Does Daryl Morey’s Rockets resignation mean the saga is ended? A timeline of the NBA’s China crisis

  • Player attacks, hall-of-famer defences, support, criticism, accusations and rebuttals – all have been a feature of a hugely turbulent period for relations between the NBA and China
The NBA’s China crisis appears to be finally drawing to a conclusion after a damaging year out in the cold. Some reports suggest the fallout from Daryl Morey’s tweet in support of Hong Kong protesters at the beginning of October last year has cost the NBA some US$400 million.
Relations between the basketball giant and the government of its biggest earner appeared to have thawed in recent months, and that was confirmed when China’s state broadcaster CCTV made a surprise announcement that it would be televising game five of the recently concluded NBA Finals.
A conciliatory tone from the NBA was the reason given by the Chinese government for its unlikely about face.

Now, with the announcement that the offending Morey will leave his post with the Rockets, it seems like both sides are preparing to put the saga to bed. But questions still abound.

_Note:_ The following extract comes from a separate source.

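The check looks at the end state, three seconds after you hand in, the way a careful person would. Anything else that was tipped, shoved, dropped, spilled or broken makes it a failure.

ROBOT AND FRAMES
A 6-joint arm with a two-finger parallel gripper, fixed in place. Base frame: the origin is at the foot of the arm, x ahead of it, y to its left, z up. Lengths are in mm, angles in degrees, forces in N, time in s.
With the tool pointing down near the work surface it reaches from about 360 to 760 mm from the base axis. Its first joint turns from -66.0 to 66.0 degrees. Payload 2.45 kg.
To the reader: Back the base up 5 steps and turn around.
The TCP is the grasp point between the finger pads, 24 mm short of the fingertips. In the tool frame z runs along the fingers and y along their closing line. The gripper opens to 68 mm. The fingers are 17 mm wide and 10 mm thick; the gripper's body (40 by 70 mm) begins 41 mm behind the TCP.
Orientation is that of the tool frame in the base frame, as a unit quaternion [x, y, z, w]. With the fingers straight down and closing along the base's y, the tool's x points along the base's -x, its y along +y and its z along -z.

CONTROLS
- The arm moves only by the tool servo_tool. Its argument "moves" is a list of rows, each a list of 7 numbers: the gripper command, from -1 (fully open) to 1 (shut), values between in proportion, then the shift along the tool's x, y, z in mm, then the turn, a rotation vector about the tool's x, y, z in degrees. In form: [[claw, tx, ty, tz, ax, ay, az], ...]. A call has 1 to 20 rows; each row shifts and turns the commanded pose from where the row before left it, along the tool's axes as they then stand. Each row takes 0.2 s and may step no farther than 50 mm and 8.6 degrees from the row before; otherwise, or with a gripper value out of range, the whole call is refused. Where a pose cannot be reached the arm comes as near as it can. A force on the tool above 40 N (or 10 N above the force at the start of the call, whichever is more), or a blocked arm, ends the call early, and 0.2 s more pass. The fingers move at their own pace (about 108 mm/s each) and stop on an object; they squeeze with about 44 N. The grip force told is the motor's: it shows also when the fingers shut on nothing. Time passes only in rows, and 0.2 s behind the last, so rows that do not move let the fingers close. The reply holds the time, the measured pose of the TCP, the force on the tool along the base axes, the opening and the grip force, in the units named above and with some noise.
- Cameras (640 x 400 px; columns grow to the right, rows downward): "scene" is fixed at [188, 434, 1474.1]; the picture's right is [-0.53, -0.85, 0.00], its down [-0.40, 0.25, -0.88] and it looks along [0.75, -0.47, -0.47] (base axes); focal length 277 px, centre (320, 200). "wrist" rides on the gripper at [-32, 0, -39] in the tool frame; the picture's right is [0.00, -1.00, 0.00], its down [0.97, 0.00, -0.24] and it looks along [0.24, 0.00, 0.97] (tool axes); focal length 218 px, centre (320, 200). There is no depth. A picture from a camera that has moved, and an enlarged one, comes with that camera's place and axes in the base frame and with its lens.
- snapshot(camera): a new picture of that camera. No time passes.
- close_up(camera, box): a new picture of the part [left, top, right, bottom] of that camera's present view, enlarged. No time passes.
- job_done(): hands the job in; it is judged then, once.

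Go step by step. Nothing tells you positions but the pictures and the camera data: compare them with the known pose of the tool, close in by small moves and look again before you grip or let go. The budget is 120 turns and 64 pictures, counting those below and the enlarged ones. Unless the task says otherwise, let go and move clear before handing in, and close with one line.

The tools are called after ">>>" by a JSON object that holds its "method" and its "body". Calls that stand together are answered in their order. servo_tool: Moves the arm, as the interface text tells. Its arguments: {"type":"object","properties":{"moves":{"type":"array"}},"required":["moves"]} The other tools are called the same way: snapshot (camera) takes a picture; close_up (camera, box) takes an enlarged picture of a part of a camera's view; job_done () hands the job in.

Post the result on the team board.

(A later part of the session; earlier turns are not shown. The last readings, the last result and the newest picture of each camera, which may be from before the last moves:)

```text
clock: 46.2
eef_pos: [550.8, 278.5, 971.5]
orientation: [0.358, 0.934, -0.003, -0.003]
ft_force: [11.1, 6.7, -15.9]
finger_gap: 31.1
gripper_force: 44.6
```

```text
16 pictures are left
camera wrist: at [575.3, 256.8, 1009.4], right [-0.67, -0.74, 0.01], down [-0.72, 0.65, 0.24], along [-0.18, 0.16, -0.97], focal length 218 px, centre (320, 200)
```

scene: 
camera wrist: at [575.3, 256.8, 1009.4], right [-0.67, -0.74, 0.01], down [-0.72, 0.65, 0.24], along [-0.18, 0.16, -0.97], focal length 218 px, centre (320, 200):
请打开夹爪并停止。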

Will the departure of Daryl Morey see a reset in relations between the NBA and China? Photo: AFP

Below is a timeline of the key events that started with Morey’s controversial tweet and led up to today, when Morey became no longer an employee of the NBA, as Chinese officials apparently requested all along.

October 4, 2019

Morey’s supportive tweet

The Houston Rockets are due in China for a preseason exhibition during the turbulent period of unrest in Hong Kong. The Rockets general manager Daryl Morey tweets an image showing support for anti-government protesters with the words: “Stand With Hong Kong”. Morey deletes the tweet soon after.

October 5

Rockets in preservation mode

Houston Rockets owner Tilman Fertitta distances the team from Morey’s views as mainland Chinese social media outrage explodes with NBA fans expressing their fury over the tweet.

October 6

The fallout begins

The Chinese Basketball Association (CBA) halts cooperation with the Houston Rockets over what it calls “improper remarks” as Chinese partners including Li-Ning, Tencent and the Shanghai Pudong Development Bank abandon their support for the franchise.

October 7

Harden toes the line

The Houston Rockets’ star player James Harden speaks to the media during a trip to Tokyo and apologises for the incident saying, “We apologise. We love China.”

October 8

NBA China event affected

An NBA community event in Shanghai is abruptly cancelled by the local government without explanation. Meanwhile in the US, the incident gets “ the South Park treatment” as the satirical cartoon’s creators produce an episode featuring a mocking “apology” to the Chinese government.

October 8

NBA chief defends Morey

Later that day, NBA commissioner Adam Silver speaks out in defence of his employees’ rights to freedom of expression as the league comes under fire from Chinese fans and partners.

October 9

CCTV and retailers begin blacklisting

Chinese state TV channel CCTV says it will suspend its broadcasting of the NBA as e-commerce platforms Taobao, and Pinduoduo block the sale of any products related to the Rockets.

October 10

Activists show support

Activists in the US attend a preseason game in Washington, where the Wizards host CBA team Guangzhou Loong Lions, holding up signs in support of the Hong Kong protesters. Security throws out a man holding a “Free Tibet” sign.

October 11

China exhibition goes ahead

After eleventh-hour talks, an exhibition game between the Brooklyn Nets and the LA Lakers is allowed to go ahead in Shanghai, but CCTV and Tencent refuse to show coverage of the game. Promotional events were cancelled and posters removed across Shanghai.

October 12

Pompeo urges NBA to stay strong

US Secretary of State Mike Pompeo urges the NBA to stand up to China despite increasing criticism. Pompeo says he wishes the NBA had acknowledged the detainment of Uygur Muslims in internment camps.

October 14

James attacks Morey

LA Lakers superstar LeBron James says Morey was “misinformed” about the ramifications of his tweet and “uneducated” on the situation in Hong Kong.

October 15

Hongkongers turn on James

Protesters in Hong Kong burn James’ LA Lakers jerseys, outraged at his criticism of Morey and the four-time NBA champion’s implicit support for the Chinese government. The protesters hold signs that read: “Thank you Morey. Stand with Hong Kong”.

October 17

Silver accuses China

Silver reveals that the Chinese government and the league’s business partners in China asked for Morey to be sacked over the tweet.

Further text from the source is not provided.